El Ministerio de Educación ha separado a más de 600 docentes condenados por delitos graves como violación y terrorismo. La reacción no debería ser de aplauso, sino de alarma. Es inaceptable que el Estado haya permitido que personas con antecedentes criminales tuvieran acceso directo y cotidiano a nuestros hijos. La escuela debe ser un espacio seguro de formación, no una ruleta rusa donde los padres rezan para que nada ocurra.

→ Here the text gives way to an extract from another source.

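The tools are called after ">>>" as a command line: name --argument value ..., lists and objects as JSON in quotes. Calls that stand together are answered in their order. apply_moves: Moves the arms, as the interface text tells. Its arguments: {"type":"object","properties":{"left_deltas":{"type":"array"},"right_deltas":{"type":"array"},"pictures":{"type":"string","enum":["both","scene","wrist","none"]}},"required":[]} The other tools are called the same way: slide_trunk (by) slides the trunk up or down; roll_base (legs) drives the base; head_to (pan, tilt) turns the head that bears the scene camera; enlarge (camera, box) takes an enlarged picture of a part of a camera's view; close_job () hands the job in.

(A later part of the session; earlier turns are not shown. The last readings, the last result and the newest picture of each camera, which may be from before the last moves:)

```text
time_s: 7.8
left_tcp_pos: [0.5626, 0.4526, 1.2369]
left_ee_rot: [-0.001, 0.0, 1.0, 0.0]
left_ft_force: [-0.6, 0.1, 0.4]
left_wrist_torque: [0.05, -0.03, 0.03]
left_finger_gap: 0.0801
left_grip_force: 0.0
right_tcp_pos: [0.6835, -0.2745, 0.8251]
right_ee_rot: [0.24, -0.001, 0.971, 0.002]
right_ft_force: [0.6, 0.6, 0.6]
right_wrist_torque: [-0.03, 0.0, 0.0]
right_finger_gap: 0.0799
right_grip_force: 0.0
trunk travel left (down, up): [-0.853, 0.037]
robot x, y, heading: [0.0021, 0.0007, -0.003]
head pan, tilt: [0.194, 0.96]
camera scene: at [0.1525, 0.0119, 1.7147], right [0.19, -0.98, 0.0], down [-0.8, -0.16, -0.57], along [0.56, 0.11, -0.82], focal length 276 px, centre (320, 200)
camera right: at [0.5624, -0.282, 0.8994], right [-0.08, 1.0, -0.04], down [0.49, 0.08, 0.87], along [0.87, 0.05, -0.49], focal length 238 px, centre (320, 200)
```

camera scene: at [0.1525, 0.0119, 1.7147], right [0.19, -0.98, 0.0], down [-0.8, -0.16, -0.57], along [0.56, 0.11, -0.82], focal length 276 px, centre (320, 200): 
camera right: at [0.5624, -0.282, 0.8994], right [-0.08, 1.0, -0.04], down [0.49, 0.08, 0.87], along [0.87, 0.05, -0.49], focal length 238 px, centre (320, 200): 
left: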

La pregunta es inevitable: ¿cómo aspiramos a un cambio real en las futuras generaciones si la educación pública no solo es deficiente en calidad, sino también incapaz de garantizar seguridad básica? No se puede hablar de valores, ciudadanía o desarrollo cuando el propio sistema expone a los menores a riesgos intolerables.Educar no es solo transmitir contenidos; es formar con ética. ¿Qué valores puede enseñar quien ha vulnerado la ley? Mantener a estos sujetos en planilla bajo el argumento de derechos laborales es una traición al interés superior del niño. La integridad física y emocional de los menores está por encima de cualquier estabilidad laboral.
Esta depuración llega tarde, pero era impostergable. Sin embargo, no basta con separar. Se necesitan candados legales definitivos para impedir que, por reposiciones judiciales o vacíos normativos, vuelvan a pisar un aula. Proteger a la infancia no es opcional: es la primera obligación ética de un Estado.
La calidad educativa no se mide solo en pruebas internacionales, sino en la calidad humana de quien se para frente a la pizarra. A nuestros hijos no hay que defenderlos dentro del colegio; hay que protegerlos desde el sistema.